When you’re just about the oldest person in the room and you’re the one making the rookie mistake, it doesn’t exactly inflate the ego.
Still conditioned by my early education at the hands (the ones that bashed my head into a concrete wall) of a sadistic nun, I tend to raise my hand in a crowded news conference, instead of shouting out a question, but that wasn’t my rookie mistake. That came when it finally was my turn Thursday.
Instead of being as specific as possible, I used the word “facilities” as a euphemism for “modern toilet,” and Big 12 Commissioner Bob Bowlsby understandably thought I meant stadiums, etc., when I asked him to compare Kansas University’s to those at Stanford, where he served as athletic director.
A better way to ask the question: Did you know that when KU softball’s starting pitcher needs relief — there I go again; I don’t mean help from the bullpen, I mean bladder relief — she must walk into a trailer and use what amounts to a glorified port-o-potty?

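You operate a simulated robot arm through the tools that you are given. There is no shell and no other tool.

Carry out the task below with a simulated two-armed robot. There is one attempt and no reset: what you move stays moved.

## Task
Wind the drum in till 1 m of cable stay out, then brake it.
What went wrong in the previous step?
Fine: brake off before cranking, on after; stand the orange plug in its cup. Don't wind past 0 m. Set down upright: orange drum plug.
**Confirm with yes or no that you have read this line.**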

True story, but it’s kept a secret because the more opposing coaches who know that, the tougher recruiting becomes for KU’s coaches. They all know it anyway, and most of them use it in recruiting.
Here’s my proposal for how KU can eliminate that facilities embarrassment, save the city of Lawrence a bundle and help two other sports: Sell to the city a big enough piece of West Campus to build the proposed city recreation center and KU soccer and track and field venues at a bargain-basement price and use some of the proceeds to bring softball facilities into the 21st century.
Building it at the proposed site on the western edge of town would require a significant infrastructure expense. Building on a portion of what now is KU property would enable the city to tie into existing infrastructure.
Here’s why it’s so important the city owns the land: The NCAA won’t allow schools to serve as on-campus hosts for AAU basketball tournaments. Having them in Lawrence helps recruiting because players and parents check out the campus and town and fall in love. To a shockingly large extent, the better the team performs, the better the town feels emotionally.
Here’s why putting the new sports complex next to campus makes more sense — and many questions still need to be answered to see if it makes sense financially — than on the edge of town: KU’s soccer and track and field athletes won’t feel like they’re being sent to sit in the corner.